• Objective A: Retype everything from the line that contains "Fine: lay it" down to the line that contains "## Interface", inclusive, without altering or adding anything. Leave out blank lines and number the others, starting at 1.

## start Selected extract

Well we here at The Institute, and the folks at ABC say “Enough!” “Enough of this color shaming! Enough of washed out yellows and reds. Enough of making fun of our pathetic attempts to produce a strong vibrant orange. Enough!” We are a great Nation! We have done many incredible and world shaking things. Didn’t we create sensations like Miley Cyrus? What other country has a young woman making millions of dollars and can’t keep her tongue in her mouth? Or back in April of 1988 we had the song “She Drives Me Crazy” by the Fine Young Cannibals. Now there are much better cannibals in places like Africa and New Guinea and probably the middle-east and ours have faded from the glowing light of stardom here in this country. Or how about our ability to create drinking stuff that can be hand carried out of various vending establishments such as this incredible innovation. “Having been tested in a few outlets, 7-11’s gallon-sized Slurpee’s became available in all locations in 1967”. Now there are places in Poland and the Baltic states where you can buy a 55 gallon drum of greenish Slurpee-like liquid  for pennies on the dollar. They even throw in the small cart needed to wheel this around with. And an industrial strength straw!

## end Selected extract

• Objective B: Copy the selected extract in full.

## start Information shown

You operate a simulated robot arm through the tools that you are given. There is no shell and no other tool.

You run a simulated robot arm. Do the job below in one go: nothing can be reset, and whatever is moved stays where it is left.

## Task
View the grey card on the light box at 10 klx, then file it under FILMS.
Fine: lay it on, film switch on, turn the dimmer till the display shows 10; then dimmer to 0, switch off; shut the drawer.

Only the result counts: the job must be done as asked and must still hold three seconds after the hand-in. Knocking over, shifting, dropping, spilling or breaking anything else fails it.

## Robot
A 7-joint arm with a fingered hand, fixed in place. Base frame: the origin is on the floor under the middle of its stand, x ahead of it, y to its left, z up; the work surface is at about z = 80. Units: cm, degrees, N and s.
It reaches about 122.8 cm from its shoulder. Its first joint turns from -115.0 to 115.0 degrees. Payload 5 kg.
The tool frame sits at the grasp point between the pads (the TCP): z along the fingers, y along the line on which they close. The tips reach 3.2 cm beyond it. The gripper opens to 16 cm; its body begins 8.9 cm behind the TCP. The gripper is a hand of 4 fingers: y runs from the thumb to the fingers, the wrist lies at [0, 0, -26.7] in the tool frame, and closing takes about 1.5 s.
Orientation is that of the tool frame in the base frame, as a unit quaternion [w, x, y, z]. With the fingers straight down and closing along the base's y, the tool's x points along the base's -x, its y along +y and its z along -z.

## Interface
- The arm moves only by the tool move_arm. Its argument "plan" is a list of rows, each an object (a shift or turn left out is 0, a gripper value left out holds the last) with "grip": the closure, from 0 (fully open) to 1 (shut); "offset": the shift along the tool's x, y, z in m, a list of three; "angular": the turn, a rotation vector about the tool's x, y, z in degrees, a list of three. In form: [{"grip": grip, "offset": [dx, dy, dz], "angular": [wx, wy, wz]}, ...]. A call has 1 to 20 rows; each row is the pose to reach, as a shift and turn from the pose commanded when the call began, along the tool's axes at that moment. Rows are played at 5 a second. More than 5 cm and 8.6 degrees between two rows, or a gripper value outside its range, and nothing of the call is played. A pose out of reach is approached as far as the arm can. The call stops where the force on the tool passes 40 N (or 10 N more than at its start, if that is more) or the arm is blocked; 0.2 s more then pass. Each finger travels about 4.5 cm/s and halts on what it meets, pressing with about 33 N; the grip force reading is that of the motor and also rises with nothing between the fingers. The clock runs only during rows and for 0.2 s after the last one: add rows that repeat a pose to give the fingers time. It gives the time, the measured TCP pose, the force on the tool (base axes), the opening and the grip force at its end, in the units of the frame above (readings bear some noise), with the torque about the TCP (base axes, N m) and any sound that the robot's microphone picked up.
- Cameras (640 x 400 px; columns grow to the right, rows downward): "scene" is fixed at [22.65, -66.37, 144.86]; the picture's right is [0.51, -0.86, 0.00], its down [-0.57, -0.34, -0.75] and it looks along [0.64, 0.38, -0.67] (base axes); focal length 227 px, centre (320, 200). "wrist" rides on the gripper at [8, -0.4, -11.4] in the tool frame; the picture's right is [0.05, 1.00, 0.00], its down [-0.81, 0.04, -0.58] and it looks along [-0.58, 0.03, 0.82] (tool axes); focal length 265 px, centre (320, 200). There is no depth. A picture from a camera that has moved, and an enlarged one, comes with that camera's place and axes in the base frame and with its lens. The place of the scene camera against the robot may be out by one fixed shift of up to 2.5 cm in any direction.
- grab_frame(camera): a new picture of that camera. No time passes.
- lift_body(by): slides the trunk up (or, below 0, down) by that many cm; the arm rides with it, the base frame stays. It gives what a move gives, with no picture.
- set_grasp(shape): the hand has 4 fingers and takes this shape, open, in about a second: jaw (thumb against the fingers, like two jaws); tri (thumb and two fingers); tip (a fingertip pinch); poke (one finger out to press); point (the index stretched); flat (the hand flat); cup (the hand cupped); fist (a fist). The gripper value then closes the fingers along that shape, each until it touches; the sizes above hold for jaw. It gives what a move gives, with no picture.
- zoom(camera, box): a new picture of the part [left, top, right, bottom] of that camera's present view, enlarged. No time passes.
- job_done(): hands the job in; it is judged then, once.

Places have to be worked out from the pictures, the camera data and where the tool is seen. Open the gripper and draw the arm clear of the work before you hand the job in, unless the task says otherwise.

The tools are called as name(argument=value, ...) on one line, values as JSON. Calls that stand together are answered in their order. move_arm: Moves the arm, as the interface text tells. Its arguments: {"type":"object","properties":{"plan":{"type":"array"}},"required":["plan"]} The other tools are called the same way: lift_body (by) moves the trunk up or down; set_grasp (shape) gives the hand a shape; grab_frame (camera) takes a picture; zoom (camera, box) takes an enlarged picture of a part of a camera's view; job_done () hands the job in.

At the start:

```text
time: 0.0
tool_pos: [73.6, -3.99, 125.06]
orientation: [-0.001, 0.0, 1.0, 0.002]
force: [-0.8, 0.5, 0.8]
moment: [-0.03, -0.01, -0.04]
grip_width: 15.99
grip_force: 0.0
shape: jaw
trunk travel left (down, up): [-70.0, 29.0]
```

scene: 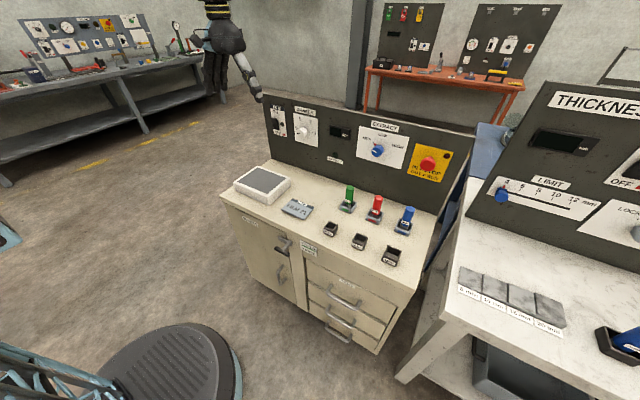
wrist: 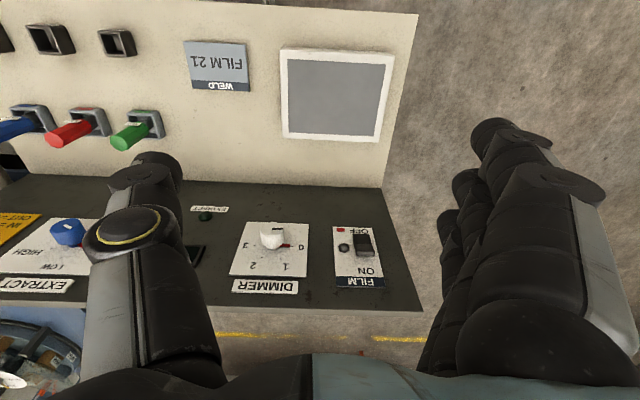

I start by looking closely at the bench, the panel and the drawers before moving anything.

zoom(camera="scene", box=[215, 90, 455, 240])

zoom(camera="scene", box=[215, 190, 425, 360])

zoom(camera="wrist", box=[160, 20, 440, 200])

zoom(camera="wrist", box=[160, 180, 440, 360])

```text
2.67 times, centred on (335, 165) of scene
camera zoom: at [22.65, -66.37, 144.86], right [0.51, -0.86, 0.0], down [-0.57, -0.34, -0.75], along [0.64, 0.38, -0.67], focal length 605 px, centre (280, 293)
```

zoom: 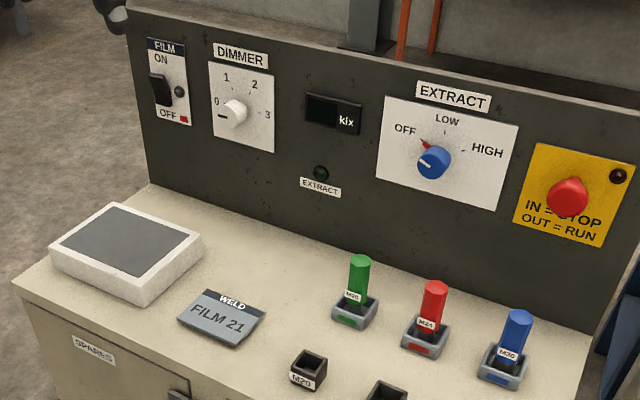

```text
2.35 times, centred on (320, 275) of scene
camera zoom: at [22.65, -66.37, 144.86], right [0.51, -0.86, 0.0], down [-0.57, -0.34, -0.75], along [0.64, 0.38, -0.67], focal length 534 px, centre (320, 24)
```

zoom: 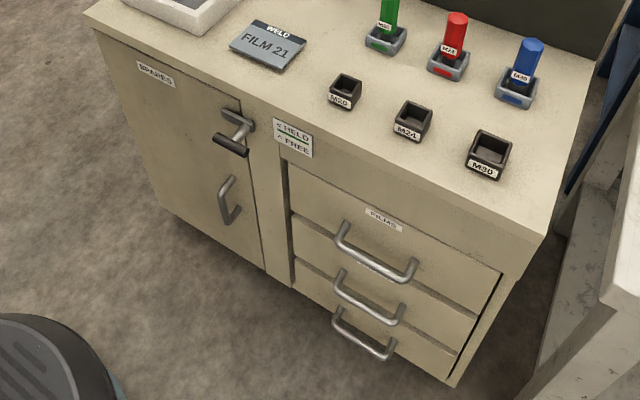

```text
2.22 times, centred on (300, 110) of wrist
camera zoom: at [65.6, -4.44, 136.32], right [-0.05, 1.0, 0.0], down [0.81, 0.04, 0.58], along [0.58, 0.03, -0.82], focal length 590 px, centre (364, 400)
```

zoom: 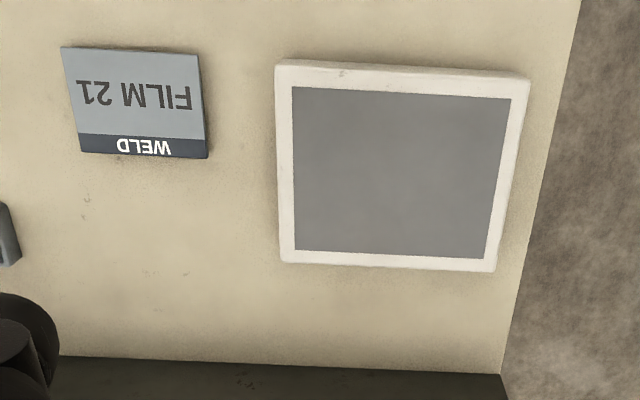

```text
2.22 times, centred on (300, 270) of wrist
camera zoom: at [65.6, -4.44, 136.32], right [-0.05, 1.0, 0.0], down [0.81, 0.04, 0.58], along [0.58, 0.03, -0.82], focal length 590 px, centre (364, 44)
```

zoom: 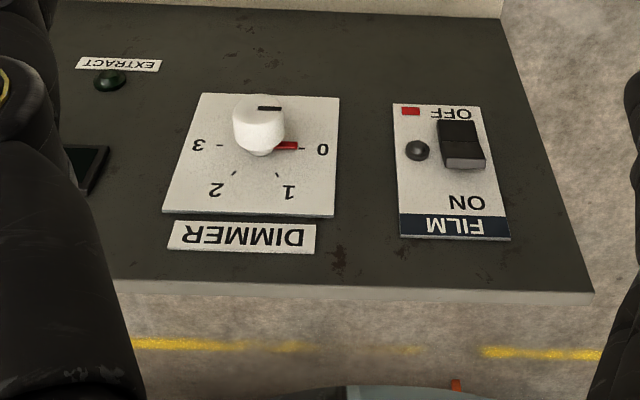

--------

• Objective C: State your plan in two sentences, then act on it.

## end Information shown

• Correct answer A:
1. Fine: lay it on, film switch on, turn the dimmer till the display shows 10; then dimmer to 0, switch off; shut the drawer.
2. Only the result counts: the job must be done as asked and must still hold three seconds after the hand-in. Knocking over, shifting, dropping, spilling or breaking anything else fails it.
3. ## Robot
4. A 7-joint arm with a fingered hand, fixed in place. Base frame: the origin is on the floor under the middle of its stand, x ahead of it, y to its left, z up; the work surface is at about z = 80. Units: cm, degrees, N and s.
5. It reaches about 122.8 cm from its shoulder. Its first joint turns from -115.0 to 115.0 degrees. Payload 5 kg.
6. The tool frame sits at the grasp point between the pads (the TCP): z along the fingers, y along the line on which they close. The tips reach 3.2 cm beyond it. The gripper opens to 16 cm; its body begins 8.9 cm behind the TCP. The gripper is a hand of 4 fingers: y runs from the thumb to the fingers, the wrist lies at [0, 0, -26.7] in the tool frame, and closing takes about 1.5 s.
7. Orientation is that of the tool frame in the base frame, as a unit quaternion [w, x, y, z]. With the fingers straight down and closing along the base's y, the tool's x points along the base's -x, its y along +y and its z along -z.
8. ## Interface

• Correct answer B:
Well we here at The Institute, and the folks at ABC say “Enough!” “Enough of this color shaming! Enough of washed out yellows and reds. Enough of making fun of our pathetic attempts to produce a strong vibrant orange. Enough!” We are a great Nation! We have done many incredible and world shaking things. Didn’t we create sensations like Miley Cyrus? What other country has a young woman making millions of dollars and can’t keep her tongue in her mouth? Or back in April of 1988 we had the song “She Drives Me Crazy” by the Fine Young Cannibals. Now there are much better cannibals in places like Africa and New Guinea and probably the middle-east and ours have faded from the glowing light of stardom here in this country. Or how about our ability to create drinking stuff that can be hand carried out of various vending establishments such as this incredible innovation. “Having been tested in a few outlets, 7-11’s gallon-sized Slurpee’s became available in all locations in 1967”. Now there are places in Poland and the Baltic states where you can buy a 55 gallon drum of greenish Slurpee-like liquid  for pennies on the dollar. They even throw in the small cart needed to wheel this around with. And an industrial strength straw!